Microsoft has started replacing OpenAI and Anthropic models with its own MAI models in Excel, Outlook and Copilot to curb rising licensing costs, though the new models currently handle only a small share of queries.

Contents
  1. Why the switch
  2. Which products are changing
  3. Strain in the Anthropic relationship
  4. What it means for Microsoft 365 customers

Microsoft has begun swapping out the AI models behind Copilot features in Excel and Outlook. Instead of routing queries to OpenAI or Anthropic, some of them now go to internally built models from the company's MAI family. Microsoft confirmed the shift in information shared on July 7, describing it as part of a broader strategy to cut AI costs.

Why the switch

Mustafa Suleyman, Microsoft's head of AI models, spelled out the motivation behind the decision directly. The company pays Anthropic enormous sums for access to its models under partnership agreements, and building cheaper in-house alternatives is meant to shrink that cost, eventually to zero in areas where internal models can match external ones in quality.

We pay Anthropic a lot of money, so our goal is to reduce, and ultimately eliminate, that cost entirely - Mustafa Suleyman, head of AI models at Microsoft

Which products are changing

For now, the model swap covers select features in Excel and Outlook, where MAI models are quietly taking over a portion of queries without any visible change to the user interface. Microsoft has said the same shift will reach GitHub Copilot, used by millions of developers, as well as Teams' transcription and summary features, in the coming months. That signals the company sees its in-house models not as a side experiment but as the intended foundation of its AI offering.

Despite the large-scale ambitions, the current rollout remains limited. MAI models still account for a small share of the total AI queries processed across Microsoft's products, something the company openly acknowledges. This looks less like a sudden pivot and more like the first step in a multi-year push toward independence from outside providers.

Strain in the Anthropic relationship

Microsoft's move doesn't mean it's cutting ties with Anthropic, but it does point to growing strain in a relationship that for years has centered on OpenAI and, more recently, increasingly on Anthropic as a supplier of Claude-class models for enterprise services. Microsoft remains OpenAI's biggest investor, but it is increasingly treating outside models as a cost line to optimize rather than the only option on the table.

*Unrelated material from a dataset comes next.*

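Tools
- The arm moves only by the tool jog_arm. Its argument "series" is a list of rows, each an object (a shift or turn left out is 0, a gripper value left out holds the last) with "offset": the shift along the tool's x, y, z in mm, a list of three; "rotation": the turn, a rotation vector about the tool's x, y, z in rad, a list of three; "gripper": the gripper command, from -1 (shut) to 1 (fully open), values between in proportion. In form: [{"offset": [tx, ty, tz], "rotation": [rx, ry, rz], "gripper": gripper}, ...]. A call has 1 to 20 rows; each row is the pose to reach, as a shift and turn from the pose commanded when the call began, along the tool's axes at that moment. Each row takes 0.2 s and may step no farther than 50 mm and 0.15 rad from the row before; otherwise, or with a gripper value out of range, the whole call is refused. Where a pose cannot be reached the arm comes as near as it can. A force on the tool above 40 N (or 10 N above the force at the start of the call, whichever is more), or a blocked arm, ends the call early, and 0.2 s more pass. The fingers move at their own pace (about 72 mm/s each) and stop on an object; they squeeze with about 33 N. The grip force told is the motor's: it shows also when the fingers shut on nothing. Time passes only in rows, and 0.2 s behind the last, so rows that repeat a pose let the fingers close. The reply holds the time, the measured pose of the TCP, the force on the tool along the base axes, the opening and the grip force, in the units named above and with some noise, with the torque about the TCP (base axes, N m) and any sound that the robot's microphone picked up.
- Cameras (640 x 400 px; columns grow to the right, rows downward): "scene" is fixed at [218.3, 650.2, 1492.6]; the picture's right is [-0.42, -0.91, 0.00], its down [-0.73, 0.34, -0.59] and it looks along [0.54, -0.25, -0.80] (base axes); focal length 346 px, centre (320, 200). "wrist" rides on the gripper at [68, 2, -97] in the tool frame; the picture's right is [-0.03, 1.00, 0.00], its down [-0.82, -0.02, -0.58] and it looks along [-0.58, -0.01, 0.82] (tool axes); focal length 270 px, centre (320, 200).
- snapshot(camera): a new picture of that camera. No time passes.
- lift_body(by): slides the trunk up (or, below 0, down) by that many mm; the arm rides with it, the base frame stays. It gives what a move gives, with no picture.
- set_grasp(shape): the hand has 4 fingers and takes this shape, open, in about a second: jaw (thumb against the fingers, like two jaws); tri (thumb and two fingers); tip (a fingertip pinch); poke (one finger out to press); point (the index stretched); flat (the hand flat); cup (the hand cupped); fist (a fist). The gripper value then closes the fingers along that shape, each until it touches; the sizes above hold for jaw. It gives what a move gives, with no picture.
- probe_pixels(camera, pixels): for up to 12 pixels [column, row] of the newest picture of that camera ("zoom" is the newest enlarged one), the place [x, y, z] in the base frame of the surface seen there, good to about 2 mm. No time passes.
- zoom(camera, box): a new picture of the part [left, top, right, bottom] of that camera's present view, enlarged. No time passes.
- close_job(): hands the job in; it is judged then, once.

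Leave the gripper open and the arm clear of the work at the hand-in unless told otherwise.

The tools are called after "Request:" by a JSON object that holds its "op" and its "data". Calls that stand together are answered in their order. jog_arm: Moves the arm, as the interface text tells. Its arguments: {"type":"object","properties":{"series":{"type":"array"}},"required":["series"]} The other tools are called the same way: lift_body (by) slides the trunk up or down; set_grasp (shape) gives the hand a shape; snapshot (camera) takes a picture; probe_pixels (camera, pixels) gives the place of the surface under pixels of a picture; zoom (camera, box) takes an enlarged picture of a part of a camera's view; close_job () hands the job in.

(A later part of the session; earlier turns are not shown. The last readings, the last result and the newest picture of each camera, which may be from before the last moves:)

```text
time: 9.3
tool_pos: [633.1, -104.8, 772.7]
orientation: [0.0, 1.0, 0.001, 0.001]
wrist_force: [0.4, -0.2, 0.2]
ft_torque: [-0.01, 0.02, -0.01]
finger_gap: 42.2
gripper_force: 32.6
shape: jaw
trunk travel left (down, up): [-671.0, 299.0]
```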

For Anthropic, the signal is clear: one of its largest corporate customers is actively working to spend as little as possible on its models going forward. The company is also facing pricing pressure from cheaper Chinese models, which in recent weeks have started pulling customers away from both OpenAI and Anthropic.

What it means for Microsoft 365 customers

For businesses using Copilot within Microsoft 365, including Polish corporate customers, the change under the hood is invisible in day-to-day use for now, since the interface and features stay the same. Over the longer term, though, it could mean lower Copilot licensing prices if Microsoft actually manages to cut its operating costs, but also potential differences in answer quality between features running on MAI and those still powered by OpenAI or Anthropic models.

Microsoft's strategy fits a broader pattern among big tech companies that poured billions of dollars into outside model providers and are now simultaneously building their own alternatives to cut dependency and costs, as AI queries become a core part of the everyday office tools used by hundreds of millions of people.